Using the Locals Window and the Call Stack Dialog

If during the execution of a VBA procedure you want to keep an eye on all the declared variables and their current values, make sure to choose View | Locals Window before you run the procedure. While in break mode, Visual Basic will display a list of variables and their corresponding values in the Locals window (Figure 13-12).

The Locals window contains three columns. The Expression column displays the names of variables that are declared in the current procedure. The first row displays the name of the module preceded by the plus sign. When you click the plus sign, you can check if any variables have been declared at the module level. The class module will show here the system variable Me. In the Locals window, the global variables and variables used by other projects aren't displayed.

The second column shows the current values of variables. In this column, you can change the value of a variable by clicking it and typing the

Figure 13-12: The Locals window displays the current values of all the declared variables in the current VBA procedure.

new value. After changing the value, press Enter to register the change. You can also press Tab, Shift+Tab, or the up or down arrow or click anywhere within the Locals window after you've changed the variable value. The third column displays the type of each declared variable.

To observe the values of variables in the Locals window, do the following:

1. Choose View | Locals Window.

2. Click anywhere inside the WhatDate procedure and press F8. By pressing F8, you place the procedure in break mode. The Locals window displays the name of the current module and the local variables and their beginning values.

3. Press F8 a few more times while keeping an eye on the Locals window.

4. Press F5 to continue running the procedure.

The Locals window also contains a button with three dots. This button opens the Call Stack dialog box (Figure 13-13), which displays a list of all active procedure calls. An active procedure call is a procedure that is started but not completed. You can also activate the Call Stack dialog box by choosing View | Call Stack. This option is only available in break mode.

Figure 13-13: The Call Stack dialog box displays a list of the procedures that are started but not completed.

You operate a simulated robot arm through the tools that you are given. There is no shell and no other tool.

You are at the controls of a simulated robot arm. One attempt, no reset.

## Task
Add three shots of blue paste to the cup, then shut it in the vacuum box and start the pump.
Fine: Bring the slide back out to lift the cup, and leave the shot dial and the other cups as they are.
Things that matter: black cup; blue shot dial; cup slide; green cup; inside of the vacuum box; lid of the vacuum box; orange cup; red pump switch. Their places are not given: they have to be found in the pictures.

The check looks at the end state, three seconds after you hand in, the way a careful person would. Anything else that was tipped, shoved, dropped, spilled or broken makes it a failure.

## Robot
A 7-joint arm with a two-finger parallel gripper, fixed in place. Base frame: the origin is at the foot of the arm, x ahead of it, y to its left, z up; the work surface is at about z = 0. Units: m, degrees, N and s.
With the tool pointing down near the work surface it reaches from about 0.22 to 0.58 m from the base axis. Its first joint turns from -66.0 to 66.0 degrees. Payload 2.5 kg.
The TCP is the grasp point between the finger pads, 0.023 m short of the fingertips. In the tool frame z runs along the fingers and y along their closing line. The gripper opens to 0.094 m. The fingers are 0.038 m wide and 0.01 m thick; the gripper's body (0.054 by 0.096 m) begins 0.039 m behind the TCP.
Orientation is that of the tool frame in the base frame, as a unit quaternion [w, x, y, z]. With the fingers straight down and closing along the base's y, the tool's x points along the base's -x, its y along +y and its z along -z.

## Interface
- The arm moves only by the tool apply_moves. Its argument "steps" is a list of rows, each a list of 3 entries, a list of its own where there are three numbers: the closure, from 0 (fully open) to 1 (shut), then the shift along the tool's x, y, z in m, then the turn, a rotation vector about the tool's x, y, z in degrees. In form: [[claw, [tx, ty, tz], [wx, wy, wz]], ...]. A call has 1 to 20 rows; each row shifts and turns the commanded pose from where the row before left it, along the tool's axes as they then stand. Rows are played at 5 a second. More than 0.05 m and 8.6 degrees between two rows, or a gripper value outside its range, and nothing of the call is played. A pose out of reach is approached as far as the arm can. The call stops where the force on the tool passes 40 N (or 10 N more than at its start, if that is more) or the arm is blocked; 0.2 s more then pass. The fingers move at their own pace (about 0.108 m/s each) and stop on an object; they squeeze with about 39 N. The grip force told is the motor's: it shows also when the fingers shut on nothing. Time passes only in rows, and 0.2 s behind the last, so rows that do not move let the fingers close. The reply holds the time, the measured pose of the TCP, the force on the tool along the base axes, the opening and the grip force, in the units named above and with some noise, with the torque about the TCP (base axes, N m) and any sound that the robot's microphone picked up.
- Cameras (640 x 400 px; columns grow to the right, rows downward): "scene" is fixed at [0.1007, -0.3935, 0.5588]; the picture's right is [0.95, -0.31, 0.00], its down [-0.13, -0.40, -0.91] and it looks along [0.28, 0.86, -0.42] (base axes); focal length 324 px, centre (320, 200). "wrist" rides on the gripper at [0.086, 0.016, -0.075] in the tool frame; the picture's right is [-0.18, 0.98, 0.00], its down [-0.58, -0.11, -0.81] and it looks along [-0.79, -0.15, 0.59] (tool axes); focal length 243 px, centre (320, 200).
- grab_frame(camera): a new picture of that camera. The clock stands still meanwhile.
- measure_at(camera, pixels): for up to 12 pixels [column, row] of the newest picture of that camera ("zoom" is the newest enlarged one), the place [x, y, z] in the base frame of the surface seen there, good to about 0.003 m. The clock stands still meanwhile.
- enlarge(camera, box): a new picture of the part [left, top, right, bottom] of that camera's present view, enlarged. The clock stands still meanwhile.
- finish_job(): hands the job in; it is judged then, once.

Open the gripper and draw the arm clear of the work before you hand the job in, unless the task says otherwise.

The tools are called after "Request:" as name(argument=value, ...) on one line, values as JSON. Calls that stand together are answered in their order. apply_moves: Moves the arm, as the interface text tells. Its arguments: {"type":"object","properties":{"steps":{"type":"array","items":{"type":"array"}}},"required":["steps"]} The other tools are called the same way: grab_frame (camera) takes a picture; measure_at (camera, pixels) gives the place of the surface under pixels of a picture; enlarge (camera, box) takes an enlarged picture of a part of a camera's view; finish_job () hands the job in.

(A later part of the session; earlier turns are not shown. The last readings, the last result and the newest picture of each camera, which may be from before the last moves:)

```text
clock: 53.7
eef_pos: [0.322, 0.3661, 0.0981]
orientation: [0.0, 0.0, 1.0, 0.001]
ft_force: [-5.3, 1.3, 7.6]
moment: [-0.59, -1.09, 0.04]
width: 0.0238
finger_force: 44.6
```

The Call Stack dialog box is especially helpful for tracing nested procedures. Recall that a nested procedure is a procedure that is being called from within another procedure. If a procedure calls another, the name of the called procedure is automatically added to the Calls list in the Call Stack dialog box. When Visual Basic has finished executing the statements of the called procedure, the procedure name is automatically removed from the Call Stack dialog box. You can use the Show button in the Call Stack dialog box to display the statement that calls the next procedure listed in the Call Stack dialog box.